We know that when grammar schools were the norm, working-class children were far more likely to drop out of those schools. The Robbins report revealed that only 2% of children whose parents were semi-skilled or low skilled then went on to university. The Minister’s claim that disadvantaged grammar school pupils are more likely to go on to a Russell Group university, which I have heard him repeat often, is based on research that does not control for prior attainment. He also often mentions the Sutton Trust research. The 2011 report concluded:

“Given their selective intake, grammar schools would appear to be underrepresented among the most successful schools for Oxbridge entry”.

All I am asking the Minister to do is consider the whole range of evidence on this subject and base education policy on it accordingly. This morning before the Education Committee we saw what happens when Ministers do not do that. He was forced to admit that in areas of selection, the impact on children in non-selective schools is mixed.
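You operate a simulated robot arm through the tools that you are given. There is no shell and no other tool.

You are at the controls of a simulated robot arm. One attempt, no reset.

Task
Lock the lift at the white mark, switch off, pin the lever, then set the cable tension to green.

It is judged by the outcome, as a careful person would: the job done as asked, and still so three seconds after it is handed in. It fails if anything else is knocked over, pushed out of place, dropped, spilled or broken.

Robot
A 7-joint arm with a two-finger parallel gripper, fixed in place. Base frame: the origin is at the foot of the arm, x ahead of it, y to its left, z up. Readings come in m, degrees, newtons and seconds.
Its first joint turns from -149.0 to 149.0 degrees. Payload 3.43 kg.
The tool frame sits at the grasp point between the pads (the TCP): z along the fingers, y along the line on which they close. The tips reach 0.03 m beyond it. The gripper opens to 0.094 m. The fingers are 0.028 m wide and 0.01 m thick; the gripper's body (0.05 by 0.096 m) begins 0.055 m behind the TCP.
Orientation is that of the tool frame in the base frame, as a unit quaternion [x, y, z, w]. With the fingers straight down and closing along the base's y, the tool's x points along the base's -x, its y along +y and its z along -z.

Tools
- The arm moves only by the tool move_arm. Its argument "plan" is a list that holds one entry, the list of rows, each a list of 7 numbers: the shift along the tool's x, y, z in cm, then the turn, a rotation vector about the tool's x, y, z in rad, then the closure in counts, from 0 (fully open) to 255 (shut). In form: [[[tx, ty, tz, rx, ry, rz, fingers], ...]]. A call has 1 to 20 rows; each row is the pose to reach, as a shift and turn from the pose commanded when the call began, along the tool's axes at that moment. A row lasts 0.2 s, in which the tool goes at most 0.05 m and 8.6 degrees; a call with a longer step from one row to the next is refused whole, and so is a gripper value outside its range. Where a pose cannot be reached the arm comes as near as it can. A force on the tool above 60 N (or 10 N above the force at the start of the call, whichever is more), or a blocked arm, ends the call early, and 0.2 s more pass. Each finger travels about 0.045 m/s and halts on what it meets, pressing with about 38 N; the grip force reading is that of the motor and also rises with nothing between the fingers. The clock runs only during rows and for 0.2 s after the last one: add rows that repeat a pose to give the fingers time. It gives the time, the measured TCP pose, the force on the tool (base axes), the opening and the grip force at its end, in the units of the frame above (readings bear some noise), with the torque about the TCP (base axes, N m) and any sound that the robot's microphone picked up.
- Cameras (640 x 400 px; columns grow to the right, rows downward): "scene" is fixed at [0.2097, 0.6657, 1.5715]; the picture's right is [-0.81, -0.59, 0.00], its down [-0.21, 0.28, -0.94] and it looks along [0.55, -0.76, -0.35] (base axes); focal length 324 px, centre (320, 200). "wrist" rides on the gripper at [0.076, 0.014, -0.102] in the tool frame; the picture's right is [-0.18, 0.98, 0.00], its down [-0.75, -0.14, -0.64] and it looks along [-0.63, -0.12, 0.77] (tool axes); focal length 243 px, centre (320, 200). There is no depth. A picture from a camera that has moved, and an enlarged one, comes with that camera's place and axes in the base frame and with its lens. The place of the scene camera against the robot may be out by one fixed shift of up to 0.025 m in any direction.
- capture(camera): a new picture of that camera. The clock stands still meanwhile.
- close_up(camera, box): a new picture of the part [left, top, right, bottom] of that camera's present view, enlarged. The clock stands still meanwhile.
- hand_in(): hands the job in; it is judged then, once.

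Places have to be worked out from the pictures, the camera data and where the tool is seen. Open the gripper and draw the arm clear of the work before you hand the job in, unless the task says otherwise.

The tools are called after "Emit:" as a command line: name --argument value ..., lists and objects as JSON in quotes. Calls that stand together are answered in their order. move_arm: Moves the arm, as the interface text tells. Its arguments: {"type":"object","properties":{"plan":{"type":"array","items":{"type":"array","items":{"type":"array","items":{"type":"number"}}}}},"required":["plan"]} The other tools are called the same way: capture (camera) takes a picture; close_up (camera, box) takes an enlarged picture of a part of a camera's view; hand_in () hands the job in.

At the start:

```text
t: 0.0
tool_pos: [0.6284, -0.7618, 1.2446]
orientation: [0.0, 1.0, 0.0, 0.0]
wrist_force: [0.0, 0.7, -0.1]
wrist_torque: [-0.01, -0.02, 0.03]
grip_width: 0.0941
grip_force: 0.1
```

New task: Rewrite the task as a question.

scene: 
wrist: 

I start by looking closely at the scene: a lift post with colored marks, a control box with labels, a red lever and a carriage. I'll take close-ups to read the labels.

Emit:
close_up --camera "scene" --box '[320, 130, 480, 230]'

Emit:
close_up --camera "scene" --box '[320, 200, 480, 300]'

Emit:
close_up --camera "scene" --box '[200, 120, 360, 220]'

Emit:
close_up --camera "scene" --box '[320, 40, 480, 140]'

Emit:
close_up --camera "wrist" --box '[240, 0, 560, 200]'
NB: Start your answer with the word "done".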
Until now, he has been fond of citing one report by the Sutton Trust, which says that there is no negative effect on children who are not in grammar schools in areas where there is selection, but against that the Education Committee was able to cite Dr Becky Allen, the Institute for Fiscal Studies, the Education Policy Institute, and the education journalist Chris Cook, who found that the only thing that shifts in areas where selection is introduced is who does well, not how many do well, and that, put simply, the better-off do well at the expense of the rest.

Policy Exchange set out clearly the stark impact in terms of lost opportunities and earnings for those who do not attend grammar schools, and the Institute for Social and Economic Research says that for girls there was some raised wage potential, but not for boys.

Nick Gibb Portrait The Minister for School Standards (Mr Nick Gibb)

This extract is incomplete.